You are missing the point. There's plenty of places I could stop for a break and the toilet that don't have a charger. There's chargers where I could stop that they have no toilets or a place to buy a drink or eat. You are forced to plan your trip around charging vs with a long range ICE you plan your trip to do whatever the hell you want safe in the knowledge you can fill up in 5 minutes easily from a plentiful amount of locations. Can still stop in an ICE to stretch your legs but you won't always have to be filling up your car.

I imagine short range cars will still exist if you only want a short range one. That's fine but I'll pay more for one that has closer to ICE range thanks when they hit the market.
 
Seems you missed my post just above. CATL are launching this year batteries with twice the energy density. You'd be right on expensive at least initially but it'll drop in price. Very wrong on it weighing more or being very inefficient.

You are missing the point. There's plenty of places I could stop for a break and the toilet that don't have a charger. There's chargers where I could stop that they have no toilets or a place to buy a drink or eat. You are forced to plan your trip around charging vs with a long range ICE you plan your trip to do whatever the hell you want safe in the knowledge you can fill up in 5 minutes easily from a plentiful amount of locations. Can still stop in an ICE to stretch your legs but you won't always have to be filling up your car.
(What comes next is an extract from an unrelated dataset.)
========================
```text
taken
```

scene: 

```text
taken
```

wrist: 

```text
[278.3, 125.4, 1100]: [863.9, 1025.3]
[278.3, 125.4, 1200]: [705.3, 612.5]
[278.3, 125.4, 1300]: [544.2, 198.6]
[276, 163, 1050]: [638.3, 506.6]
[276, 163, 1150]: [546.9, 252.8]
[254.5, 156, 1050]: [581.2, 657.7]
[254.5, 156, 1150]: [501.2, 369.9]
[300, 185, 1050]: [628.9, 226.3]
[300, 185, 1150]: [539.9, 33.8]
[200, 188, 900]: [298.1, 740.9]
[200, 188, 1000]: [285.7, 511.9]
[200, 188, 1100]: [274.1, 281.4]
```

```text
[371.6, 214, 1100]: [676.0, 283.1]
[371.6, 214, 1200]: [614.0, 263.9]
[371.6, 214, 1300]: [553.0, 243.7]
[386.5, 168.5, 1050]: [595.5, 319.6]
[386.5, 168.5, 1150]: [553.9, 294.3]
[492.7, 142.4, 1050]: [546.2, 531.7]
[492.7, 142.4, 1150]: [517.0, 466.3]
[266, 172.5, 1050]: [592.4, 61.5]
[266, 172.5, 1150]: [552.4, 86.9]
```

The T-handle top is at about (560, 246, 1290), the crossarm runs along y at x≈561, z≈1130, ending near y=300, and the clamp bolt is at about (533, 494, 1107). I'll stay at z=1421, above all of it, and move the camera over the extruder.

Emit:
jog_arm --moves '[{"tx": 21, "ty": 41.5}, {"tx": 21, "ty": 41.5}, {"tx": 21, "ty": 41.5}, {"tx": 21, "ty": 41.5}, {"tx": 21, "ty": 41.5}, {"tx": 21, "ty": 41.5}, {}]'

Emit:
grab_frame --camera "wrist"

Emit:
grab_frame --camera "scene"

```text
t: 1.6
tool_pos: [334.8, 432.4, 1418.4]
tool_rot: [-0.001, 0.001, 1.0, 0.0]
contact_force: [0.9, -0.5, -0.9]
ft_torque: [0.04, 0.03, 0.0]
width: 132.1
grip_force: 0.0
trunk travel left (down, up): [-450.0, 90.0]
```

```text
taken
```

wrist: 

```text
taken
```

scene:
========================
I imagine short range cars will still exist if you only want a short range one. That's fine but I'll pay more for one that has closer to ICE range thanks when they hit the market.

I hear you, but first off the CATL thing seems a bit optimistic given it's 2x past what ever other well motivated group have been able to actually bring to market (and it doesn't exist yet despite promises it's coming this year).

Second, assuming the existence of a 2x denser battery tech that also has decent charging time, longevity, safety, temperature tolerance, and costs... you still have to trade off: Do you want a car that's 500 pounds lighter and thus more efficient all-the-time, or do you want a heavier less efficient car that can offer that joyous 8 hour non-stop pee-in-a-cup marathon drive? The answer to your tangent of "but what if there's no charger in a good convenient spot" is to Drive A Tesla with the best charging network on the planet.